Copper Dome is located in the lower Quesnel Trough porphyry belt, one of British Columbia’s most prolific mining districts. The Project directly adjoins Hudbay Minerals Inc.’s (TSX: HBM) producing Copper Mountain Mine to the north which hosts Proven and Probable Reserves of 702 million tonnes grading 0.24% Cu, 0.09 g/t Au, and 0.72 g/t Ag (hudbayminerals.com). Multiple mineralized zones have been identified across the Property, with historical drilling confirming high-grade copper associated with northeast-trending structures similar to those hosting mineralization at Copper Mountain.

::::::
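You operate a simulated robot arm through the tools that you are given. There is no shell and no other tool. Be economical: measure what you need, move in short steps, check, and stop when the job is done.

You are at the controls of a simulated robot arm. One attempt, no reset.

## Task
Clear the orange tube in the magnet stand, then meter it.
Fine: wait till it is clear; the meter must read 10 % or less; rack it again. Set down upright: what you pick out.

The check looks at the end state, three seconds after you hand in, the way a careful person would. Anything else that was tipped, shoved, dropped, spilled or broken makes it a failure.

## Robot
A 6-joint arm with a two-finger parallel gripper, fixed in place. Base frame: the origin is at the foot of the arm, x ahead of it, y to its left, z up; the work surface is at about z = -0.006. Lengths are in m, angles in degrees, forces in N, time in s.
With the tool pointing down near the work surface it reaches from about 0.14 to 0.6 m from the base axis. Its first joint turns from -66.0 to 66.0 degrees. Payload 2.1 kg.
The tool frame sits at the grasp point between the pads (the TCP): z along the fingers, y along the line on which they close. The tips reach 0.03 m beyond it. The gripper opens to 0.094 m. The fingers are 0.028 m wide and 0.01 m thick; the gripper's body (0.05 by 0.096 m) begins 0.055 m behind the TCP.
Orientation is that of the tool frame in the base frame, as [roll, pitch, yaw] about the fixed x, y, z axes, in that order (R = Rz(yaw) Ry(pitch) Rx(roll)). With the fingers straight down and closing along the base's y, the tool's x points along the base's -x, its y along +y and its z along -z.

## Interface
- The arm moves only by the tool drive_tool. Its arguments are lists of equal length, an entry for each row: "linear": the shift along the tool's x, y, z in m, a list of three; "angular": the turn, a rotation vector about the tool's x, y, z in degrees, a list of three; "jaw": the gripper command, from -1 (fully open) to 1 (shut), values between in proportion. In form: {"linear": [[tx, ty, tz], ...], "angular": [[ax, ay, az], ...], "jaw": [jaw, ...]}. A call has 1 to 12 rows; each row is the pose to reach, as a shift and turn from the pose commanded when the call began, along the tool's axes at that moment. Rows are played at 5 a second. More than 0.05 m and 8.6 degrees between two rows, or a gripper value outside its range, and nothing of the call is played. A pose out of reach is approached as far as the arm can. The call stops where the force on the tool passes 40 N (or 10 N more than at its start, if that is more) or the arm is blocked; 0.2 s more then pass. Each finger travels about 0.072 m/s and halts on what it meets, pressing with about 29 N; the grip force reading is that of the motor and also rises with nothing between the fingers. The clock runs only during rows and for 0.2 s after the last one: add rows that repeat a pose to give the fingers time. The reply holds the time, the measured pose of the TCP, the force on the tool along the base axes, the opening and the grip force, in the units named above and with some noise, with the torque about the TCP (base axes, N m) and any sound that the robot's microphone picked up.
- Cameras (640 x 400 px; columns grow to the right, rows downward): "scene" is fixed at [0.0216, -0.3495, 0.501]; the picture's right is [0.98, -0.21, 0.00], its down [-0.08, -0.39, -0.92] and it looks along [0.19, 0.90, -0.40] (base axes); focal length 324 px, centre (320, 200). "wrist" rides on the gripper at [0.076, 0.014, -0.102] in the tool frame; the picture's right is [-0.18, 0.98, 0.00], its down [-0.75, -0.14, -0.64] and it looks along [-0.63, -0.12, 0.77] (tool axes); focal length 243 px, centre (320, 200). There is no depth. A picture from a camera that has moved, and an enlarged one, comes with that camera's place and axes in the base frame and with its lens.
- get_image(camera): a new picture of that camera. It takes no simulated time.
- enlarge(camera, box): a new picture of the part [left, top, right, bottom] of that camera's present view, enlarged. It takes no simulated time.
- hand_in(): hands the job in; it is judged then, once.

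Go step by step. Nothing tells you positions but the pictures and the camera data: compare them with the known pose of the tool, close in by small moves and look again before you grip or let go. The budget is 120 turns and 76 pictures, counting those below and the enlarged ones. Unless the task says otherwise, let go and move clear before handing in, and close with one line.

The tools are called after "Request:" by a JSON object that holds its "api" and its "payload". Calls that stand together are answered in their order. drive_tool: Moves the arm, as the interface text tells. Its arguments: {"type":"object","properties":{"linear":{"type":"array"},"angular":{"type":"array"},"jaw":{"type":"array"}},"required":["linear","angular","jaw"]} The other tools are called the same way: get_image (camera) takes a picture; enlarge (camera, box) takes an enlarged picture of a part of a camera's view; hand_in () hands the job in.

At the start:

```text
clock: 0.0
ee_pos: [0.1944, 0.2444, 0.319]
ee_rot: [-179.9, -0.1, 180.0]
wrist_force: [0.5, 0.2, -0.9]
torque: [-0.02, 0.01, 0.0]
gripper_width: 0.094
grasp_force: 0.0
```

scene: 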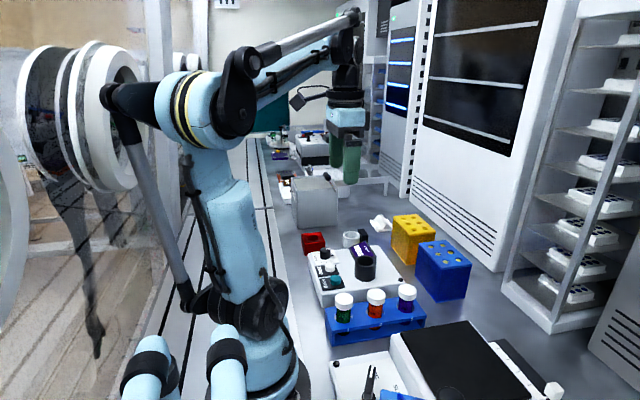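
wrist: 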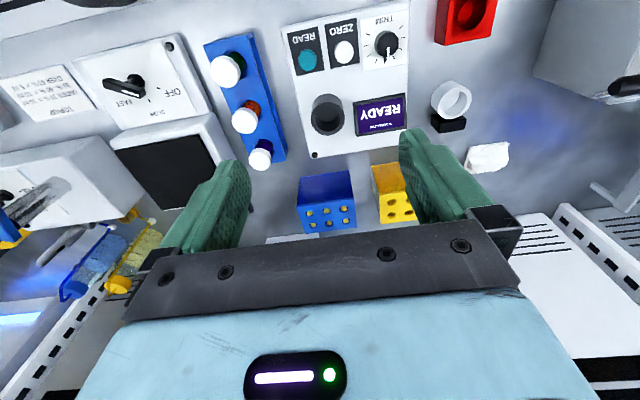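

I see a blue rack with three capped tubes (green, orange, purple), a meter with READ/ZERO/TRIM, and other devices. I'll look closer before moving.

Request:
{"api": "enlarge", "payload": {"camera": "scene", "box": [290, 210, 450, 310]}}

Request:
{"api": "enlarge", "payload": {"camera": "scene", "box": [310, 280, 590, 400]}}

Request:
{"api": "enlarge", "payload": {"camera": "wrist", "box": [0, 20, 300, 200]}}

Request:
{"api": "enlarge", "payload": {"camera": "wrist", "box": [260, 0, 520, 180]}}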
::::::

The Project benefits from excellent infrastructure, enabling year-round access, cost-efficient exploration, and a stable, low-risk jurisdiction.

Historical Work Completed

  • Geophysics: 51 km of induced polarization (IP); airborne magnetic and electromagnetic (EM) coverage over ~50% of the Property
  • Sampling: 2,253 soils and 378 rocks collected
  • Drilling: 8,900+ m of diamond drilling
  • Trenching: Over 1 km excavated

With a five-year drill permit in place, the Company is focused on advancing the Project toward drill-ready target definition.

About Canada One

Canada One Mining Corp. is a Canadian junior exploration company focused on copper-the critical metal powering the global energy transition. The Company advances projects from discovery through resource definition with disciplined, data-driven exploration and responsible practices. Its flagship Copper Dome Project, near Princeton, British Columbia, targets a porphyry copper-gold system in a Tier-1 jurisdiction. Canada One aims to deliver sustainable growth and long-term value for shareholders and local communities.

Acknowledgement

Canada One acknowledges that the Copper Dome Project is located within the traditional, ancestral and unceded territory of the Smelqmix People. We recognize and respect their cultural heritage and relationship to the land, honoring their past, present and future.

Qualified Person

The technical information contained in this news release has been reviewed and approved by David Mark, P.Geo., an independent Qualified Person for the purposes of National Instrument 43-101.

Historical Sampling

The sampling was done to the standards of the time and is considered ‘historical’ in nature and is not NI43-101 compliant and cannot be relied upon. The results are listed here to show why the Company is interested in this area. Future work and drilling may not repeat similar results.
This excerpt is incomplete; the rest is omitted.